» **Exercise requirements**: Copy the whole selected passage, the one that starts with "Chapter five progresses".

» **Selected passage**:

Chapter five progresses from analyzing the dataset to discussing how the sculptures were conserved and restored beginning in the early 2000s. Payne details the conservation efforts taken on the Parthenon sculptures from antiquity through the twenty-first century and closely follows the evolution of the practice as a more scientific field. Payne breaks down the types of conservation discussed within the chapter and provides useful definitions for each type, including general, preventative, and remedial conservation, and restoration (pp. 131–32). It was during conservation and restoration events in the twentieth century that the original marbles were cleaned using a variety of methods that led to the stripping of pigmentation from the sculptures. Payne takes a measured approach in this chapter regarding the relationship between early conservation efforts to clean the original marbles and the results of that process. The author uses the technology and practices recently developed by Giovanni Verri that reveal traces of Egyptian blue pigment on the sculptures as evidence that any cleaning techniques performed previously did not extensively damage the surface of the sculptures as was feared (p. 147). This argument is one of many that have been made from the twentieth century onward regarding the conservation of the Parthenon sculptures; however, it differs in that with evidence from these new techniques the author can make a more general statement regarding previous cleanings of the sculptures. For example, Payne uses 3D imaging of a plaster cast made prior to the cleaning of the original marble sculpture and the original marble sculpture of the head of one of Selene’s horses to test whether 3D imaging is a viable method for gathering quantitative evidence of surface damage (p. 148). She concludes that the surface damage done by cleaning methods employed in the 1930s was minor (p. 156). This conclusion is based on an examination of a single piece of the Parthenon sculptures, which Payne acknowledges makes these conclusions “not as secure as those drawn for the Parthenon frieze” (p. 156). At this moment, it is difficult to determine how significant these conclusions are owing to their extremely limited sample size. However, the 3D-imaging technique used by Payne allows for future research on more sculptures from the Parthenon that ight examine the strength of her conclusion regarding cleaning methods and the extent of damage that was left on the originals.

» **Given data**:
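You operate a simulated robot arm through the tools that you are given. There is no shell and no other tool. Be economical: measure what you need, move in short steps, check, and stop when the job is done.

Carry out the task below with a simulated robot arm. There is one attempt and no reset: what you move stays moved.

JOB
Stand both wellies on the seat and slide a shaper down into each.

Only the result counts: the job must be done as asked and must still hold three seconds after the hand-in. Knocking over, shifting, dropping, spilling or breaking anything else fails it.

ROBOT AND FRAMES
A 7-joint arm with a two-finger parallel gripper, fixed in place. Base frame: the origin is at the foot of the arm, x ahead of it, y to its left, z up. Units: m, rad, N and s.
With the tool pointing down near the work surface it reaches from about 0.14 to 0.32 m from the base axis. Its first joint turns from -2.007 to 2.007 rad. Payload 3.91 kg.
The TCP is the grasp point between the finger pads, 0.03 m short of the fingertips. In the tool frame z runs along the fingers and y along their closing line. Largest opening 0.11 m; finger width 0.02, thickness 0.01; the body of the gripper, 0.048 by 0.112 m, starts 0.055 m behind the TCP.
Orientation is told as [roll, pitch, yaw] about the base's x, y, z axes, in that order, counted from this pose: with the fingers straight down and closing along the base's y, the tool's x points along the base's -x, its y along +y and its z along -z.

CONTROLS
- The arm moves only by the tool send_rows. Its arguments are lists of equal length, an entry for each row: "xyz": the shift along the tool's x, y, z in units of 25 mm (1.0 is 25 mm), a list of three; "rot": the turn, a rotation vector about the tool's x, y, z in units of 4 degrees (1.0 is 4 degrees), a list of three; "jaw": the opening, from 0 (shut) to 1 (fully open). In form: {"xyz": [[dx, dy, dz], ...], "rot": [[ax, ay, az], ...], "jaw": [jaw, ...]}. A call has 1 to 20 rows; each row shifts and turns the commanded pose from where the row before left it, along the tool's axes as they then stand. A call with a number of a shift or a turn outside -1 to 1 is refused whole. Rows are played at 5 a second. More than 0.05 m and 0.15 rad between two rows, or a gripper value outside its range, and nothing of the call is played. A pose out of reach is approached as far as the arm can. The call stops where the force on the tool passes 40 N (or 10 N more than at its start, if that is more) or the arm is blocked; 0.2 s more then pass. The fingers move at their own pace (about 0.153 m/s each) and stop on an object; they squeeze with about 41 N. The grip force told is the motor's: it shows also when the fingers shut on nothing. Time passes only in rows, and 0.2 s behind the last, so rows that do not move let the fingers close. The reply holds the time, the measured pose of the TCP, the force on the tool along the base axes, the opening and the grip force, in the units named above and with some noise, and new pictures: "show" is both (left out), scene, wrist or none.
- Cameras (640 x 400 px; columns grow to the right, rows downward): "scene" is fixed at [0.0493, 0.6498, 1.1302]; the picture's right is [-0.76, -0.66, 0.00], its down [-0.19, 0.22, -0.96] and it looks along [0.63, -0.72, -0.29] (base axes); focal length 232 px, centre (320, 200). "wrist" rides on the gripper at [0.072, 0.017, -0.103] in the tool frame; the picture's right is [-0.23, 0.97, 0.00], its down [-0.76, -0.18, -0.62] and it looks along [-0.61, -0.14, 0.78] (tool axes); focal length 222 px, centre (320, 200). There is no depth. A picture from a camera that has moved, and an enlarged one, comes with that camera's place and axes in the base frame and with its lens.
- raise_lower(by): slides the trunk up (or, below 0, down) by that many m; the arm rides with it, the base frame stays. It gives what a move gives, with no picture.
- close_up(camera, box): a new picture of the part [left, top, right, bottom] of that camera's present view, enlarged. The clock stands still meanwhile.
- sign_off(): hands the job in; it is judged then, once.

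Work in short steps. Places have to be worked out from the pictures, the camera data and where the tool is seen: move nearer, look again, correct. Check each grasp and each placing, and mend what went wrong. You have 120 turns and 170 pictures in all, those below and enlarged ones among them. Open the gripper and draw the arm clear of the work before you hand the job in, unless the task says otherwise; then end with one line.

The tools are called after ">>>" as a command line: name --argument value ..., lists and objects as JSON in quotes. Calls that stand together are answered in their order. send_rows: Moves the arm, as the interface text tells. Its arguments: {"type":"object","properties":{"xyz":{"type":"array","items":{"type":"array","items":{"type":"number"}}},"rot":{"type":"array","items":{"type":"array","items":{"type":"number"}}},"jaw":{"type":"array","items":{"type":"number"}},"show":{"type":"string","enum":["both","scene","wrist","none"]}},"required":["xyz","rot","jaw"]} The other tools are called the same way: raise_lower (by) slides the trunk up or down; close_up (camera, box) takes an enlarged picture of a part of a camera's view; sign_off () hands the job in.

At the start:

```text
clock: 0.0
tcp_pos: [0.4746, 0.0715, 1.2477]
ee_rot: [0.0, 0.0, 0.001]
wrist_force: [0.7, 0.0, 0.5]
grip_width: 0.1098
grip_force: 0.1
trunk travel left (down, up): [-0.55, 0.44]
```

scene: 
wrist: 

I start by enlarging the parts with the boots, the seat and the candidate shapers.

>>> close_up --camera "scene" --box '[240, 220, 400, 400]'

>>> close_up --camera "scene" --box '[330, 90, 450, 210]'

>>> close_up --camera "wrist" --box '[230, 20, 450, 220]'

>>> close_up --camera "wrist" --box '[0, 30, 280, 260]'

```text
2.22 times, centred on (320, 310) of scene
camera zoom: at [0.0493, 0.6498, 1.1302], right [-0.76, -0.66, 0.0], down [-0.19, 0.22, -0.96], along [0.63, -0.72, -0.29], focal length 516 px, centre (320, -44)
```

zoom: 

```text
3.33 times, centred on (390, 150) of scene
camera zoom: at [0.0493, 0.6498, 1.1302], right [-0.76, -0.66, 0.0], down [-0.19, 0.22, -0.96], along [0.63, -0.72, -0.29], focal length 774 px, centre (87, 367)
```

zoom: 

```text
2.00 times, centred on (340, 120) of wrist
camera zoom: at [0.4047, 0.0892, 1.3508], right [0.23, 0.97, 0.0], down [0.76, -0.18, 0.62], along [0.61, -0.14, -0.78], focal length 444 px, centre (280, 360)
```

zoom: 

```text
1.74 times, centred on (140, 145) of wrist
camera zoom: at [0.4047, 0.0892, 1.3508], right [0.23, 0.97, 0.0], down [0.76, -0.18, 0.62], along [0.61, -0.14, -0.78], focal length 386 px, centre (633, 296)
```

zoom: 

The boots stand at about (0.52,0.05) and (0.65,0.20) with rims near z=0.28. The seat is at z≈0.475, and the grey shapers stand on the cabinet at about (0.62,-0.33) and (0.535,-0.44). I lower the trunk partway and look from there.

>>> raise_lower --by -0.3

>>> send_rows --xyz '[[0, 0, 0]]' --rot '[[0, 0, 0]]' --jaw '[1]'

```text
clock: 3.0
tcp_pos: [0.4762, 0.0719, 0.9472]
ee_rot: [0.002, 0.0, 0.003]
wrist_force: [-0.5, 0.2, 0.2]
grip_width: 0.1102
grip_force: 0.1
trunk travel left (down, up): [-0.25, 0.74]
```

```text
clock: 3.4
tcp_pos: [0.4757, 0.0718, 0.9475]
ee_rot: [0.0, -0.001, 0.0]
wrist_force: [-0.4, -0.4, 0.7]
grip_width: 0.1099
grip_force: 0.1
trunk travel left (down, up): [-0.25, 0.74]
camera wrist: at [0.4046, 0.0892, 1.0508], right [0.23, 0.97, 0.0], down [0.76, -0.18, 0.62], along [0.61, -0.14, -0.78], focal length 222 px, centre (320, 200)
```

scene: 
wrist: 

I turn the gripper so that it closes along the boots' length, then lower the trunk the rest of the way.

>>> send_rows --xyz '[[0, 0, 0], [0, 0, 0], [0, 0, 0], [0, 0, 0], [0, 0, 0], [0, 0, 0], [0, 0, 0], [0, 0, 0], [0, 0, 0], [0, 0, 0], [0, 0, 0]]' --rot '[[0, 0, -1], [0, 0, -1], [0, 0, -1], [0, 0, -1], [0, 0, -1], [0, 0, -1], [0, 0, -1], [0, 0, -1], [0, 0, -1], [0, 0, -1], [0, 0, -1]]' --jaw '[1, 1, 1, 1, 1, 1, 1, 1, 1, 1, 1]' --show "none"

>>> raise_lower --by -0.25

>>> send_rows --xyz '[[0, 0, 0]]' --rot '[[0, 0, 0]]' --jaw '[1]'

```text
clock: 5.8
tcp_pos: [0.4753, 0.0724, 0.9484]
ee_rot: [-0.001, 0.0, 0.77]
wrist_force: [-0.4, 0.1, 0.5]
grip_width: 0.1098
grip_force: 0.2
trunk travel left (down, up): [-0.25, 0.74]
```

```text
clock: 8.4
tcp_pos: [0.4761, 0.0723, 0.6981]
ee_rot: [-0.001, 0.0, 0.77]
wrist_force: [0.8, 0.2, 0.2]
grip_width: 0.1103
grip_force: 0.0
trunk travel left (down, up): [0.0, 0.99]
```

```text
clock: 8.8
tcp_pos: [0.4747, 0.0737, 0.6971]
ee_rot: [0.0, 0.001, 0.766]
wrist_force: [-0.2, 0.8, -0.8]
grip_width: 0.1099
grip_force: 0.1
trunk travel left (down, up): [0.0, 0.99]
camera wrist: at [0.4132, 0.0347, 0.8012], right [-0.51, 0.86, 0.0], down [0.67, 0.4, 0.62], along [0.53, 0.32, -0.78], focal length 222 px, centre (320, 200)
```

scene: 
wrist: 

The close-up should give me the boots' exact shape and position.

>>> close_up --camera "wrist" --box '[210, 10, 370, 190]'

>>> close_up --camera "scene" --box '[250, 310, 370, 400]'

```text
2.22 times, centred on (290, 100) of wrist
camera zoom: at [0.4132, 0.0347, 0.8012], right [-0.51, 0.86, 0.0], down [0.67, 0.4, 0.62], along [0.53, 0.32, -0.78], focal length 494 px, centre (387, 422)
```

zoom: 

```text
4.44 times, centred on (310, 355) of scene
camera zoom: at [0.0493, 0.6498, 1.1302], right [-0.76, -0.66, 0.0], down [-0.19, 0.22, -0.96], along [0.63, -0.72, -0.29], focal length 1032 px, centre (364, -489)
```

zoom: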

» **Output below**:
Chapter five progresses from analyzing the dataset to discussing how the sculptures were conserved and restored beginning in the early 2000s. Payne details the conservation efforts taken on the Parthenon sculptures from antiquity through the twenty-first century and closely follows the evolution of the practice as a more scientific field. Payne breaks down the types of conservation discussed within the chapter and provides useful definitions for each type, including general, preventative, and remedial conservation, and restoration (pp. 131–32). It was during conservation and restoration events in the twentieth century that the original marbles were cleaned using a variety of methods that led to the stripping of pigmentation from the sculptures. Payne takes a measured approach in this chapter regarding the relationship between early conservation efforts to clean the original marbles and the results of that process. The author uses the technology and practices recently developed by Giovanni Verri that reveal traces of Egyptian blue pigment on the sculptures as evidence that any cleaning techniques performed previously did not extensively damage the surface of the sculptures as was feared (p. 147). This argument is one of many that have been made from the twentieth century onward regarding the conservation of the Parthenon sculptures; however, it differs in that with evidence from these new techniques the author can make a more general statement regarding previous cleanings of the sculptures. For example, Payne uses 3D imaging of a plaster cast made prior to the cleaning of the original marble sculpture and the original marble sculpture of the head of one of Selene’s horses to test whether 3D imaging is a viable method for gathering quantitative evidence of surface damage (p. 148). She concludes that the surface damage done by cleaning methods employed in the 1930s was minor (p. 156). This conclusion is based on an examination of a single piece of the Parthenon sculptures, which Payne acknowledges makes these conclusions “not as secure as those drawn for the Parthenon frieze” (p. 156). At this moment, it is difficult to determine how significant these conclusions are owing to their extremely limited sample size. However, the 3D-imaging technique used by Payne allows for future research on more sculptures from the Parthenon that ight examine the strength of her conclusion regarding cleaning methods and the extent of damage that was left on the originals.